Speed is generally the least important factor in making decisions about data storage, no matter what some people might tell you. A SQL Server table with a billion rows can do key and index lookups at about the same rate as a MongoDB collection with a billion documents or a db4o database with a billion objects. The exception of course is if you can do sharding, in which case you'll want a product that supports it, but if your users are antsy about installing SQL Express then rest assured they'll run for the hills if you tell them to grab 200 old desktop PCs and shard an HBase instance across all of them.

Do you need full-text search? The industry standard for that is Lucene. It's not really a database by itself, it's something that's bolted onto other databases and sometimes packaged more nicely by tools like Elastic Search or Solr. Most SQL databases also have some form of full-text search; it's generally slower and inferior to Lucene. Some NoSQL databases have full-text search (RavenDB, for example, actually uses Lucene) but most have either no support or are in a very primitive stage.

Do you need to store very deep hierarchies of objects all at once, hierarchies that always have a single well-known aggregate root? If so, then document databases like MongoDB or CouchDB would work well for you. But if you ever need to change your hierarchy, or find that you need transactional consistency (and not the "eventual" kind) then you're in for a world of hurt.

Does your data consistent of multiple related entities that each have independent lifetimes? If so, then a relational database like SQL Server or mysql is by far the best choice. Relational databases allow you to defer or ignore many difficult modeling decisions and in general you'll only have to model once, as compared with document databases or key-value stores where you may have to frequently change your model or maintain multiple parallel models in order to solve various different use cases. If you want to keep things simple, you definitely want to stick with SQL.

If you need an embedded database, consider SQLite. It's not as powerful as SQL Server but it's fast and easy to use and easy to deploy, and you'll find the syntax to be mostly familiar.
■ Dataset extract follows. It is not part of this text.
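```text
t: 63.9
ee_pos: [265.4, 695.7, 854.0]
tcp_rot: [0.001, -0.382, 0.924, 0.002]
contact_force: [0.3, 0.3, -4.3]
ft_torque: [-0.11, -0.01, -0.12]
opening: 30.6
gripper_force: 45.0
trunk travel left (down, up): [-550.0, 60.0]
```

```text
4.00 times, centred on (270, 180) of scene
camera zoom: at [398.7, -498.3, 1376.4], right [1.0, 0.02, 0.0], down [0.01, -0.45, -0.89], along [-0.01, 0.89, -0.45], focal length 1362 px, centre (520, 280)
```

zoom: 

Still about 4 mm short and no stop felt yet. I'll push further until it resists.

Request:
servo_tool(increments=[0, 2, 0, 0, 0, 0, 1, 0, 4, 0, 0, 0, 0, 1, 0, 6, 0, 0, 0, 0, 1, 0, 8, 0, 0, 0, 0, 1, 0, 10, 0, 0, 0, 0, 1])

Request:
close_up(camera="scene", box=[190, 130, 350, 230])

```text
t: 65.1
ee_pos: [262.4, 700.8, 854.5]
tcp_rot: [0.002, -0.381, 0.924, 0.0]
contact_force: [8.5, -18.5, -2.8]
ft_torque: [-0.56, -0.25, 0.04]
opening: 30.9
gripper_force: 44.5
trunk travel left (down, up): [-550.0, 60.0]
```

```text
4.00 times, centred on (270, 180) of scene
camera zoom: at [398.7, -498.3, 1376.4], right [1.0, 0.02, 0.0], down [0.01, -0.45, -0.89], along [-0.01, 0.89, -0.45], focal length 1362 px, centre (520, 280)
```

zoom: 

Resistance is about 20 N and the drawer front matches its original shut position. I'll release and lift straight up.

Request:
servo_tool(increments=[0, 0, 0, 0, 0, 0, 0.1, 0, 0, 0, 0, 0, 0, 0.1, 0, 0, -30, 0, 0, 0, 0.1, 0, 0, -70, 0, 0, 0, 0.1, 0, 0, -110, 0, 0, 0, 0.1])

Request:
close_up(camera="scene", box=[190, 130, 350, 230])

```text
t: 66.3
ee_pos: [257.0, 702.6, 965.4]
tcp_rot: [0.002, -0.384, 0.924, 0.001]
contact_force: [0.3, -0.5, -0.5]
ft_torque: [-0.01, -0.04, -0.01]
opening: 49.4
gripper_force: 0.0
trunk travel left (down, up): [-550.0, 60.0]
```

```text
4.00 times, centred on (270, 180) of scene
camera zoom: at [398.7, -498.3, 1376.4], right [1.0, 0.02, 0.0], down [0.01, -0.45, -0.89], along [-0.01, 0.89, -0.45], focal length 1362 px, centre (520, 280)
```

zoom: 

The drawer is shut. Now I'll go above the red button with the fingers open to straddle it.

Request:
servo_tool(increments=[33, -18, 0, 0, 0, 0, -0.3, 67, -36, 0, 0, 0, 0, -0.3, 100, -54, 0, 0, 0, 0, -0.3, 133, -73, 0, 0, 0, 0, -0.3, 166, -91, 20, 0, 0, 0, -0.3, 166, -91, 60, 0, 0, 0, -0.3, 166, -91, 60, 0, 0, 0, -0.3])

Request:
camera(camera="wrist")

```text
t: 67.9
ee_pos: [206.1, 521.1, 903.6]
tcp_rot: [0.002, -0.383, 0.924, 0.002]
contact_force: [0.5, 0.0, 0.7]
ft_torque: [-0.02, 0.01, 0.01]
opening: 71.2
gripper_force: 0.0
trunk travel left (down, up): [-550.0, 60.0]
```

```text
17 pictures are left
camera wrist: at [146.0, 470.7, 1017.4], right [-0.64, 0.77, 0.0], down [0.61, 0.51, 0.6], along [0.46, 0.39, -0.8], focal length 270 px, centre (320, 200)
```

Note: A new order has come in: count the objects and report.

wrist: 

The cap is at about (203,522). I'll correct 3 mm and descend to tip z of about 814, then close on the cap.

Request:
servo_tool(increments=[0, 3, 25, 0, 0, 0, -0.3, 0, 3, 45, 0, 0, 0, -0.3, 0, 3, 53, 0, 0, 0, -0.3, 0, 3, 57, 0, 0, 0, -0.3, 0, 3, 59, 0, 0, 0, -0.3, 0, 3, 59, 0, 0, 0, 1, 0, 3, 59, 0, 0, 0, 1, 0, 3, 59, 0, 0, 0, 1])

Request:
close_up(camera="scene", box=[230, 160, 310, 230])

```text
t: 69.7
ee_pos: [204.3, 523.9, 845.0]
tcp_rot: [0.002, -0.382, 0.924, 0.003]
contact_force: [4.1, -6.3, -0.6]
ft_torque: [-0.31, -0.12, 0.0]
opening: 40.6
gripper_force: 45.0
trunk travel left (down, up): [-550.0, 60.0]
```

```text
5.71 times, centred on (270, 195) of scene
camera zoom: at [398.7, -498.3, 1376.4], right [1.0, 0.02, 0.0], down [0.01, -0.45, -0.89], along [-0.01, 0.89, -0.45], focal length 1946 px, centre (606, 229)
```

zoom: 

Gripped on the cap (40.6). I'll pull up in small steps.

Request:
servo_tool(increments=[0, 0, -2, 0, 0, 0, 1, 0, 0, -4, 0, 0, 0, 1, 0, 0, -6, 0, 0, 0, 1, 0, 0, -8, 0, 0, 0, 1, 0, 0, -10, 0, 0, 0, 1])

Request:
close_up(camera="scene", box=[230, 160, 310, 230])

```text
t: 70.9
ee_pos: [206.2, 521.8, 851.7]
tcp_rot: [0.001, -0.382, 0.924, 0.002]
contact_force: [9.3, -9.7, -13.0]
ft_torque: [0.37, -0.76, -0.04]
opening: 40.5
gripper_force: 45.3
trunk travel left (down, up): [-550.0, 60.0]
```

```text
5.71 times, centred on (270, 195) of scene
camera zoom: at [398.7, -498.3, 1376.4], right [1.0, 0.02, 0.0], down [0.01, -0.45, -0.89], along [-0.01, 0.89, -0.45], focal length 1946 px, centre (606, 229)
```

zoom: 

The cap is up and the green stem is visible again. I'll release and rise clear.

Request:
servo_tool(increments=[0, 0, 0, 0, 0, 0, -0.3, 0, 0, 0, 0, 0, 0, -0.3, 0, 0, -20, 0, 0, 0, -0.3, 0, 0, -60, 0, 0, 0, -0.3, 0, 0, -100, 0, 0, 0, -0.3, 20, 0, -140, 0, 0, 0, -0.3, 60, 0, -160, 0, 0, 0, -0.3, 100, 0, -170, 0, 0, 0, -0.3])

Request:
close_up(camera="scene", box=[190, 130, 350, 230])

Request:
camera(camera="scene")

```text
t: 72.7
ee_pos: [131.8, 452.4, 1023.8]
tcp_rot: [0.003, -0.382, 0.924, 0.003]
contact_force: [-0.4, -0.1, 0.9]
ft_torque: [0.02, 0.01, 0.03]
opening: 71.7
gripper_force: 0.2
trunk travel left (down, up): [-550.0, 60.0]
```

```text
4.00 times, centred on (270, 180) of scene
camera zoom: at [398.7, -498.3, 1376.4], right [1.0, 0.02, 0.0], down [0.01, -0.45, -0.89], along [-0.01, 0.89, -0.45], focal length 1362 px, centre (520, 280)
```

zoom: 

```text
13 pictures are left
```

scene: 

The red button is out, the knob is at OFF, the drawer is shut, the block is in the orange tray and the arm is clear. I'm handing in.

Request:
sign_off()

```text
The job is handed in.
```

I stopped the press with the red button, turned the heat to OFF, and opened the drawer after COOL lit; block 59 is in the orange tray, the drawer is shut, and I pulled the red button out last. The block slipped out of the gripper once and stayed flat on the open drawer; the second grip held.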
Incidentally, if you're really that worried about speed (and by the sounds of it, your needs are way too small to justify any such worry) then you might want to look at the benchmark done some time ago by the ServiceStack guys. Entity Framework comes in dead last, and by a pretty wide margin too. NHibernate is probably the best choice when you balance out the mutually exclusive requirements of compatibility and performance. Although personally I prefer not to use any ORM at all, and you definitely won't be able to use a pretty little ORM if you switch to NoSQL. Good luck learning the eleventy billion Redis commands if you've got no prior experience with the product.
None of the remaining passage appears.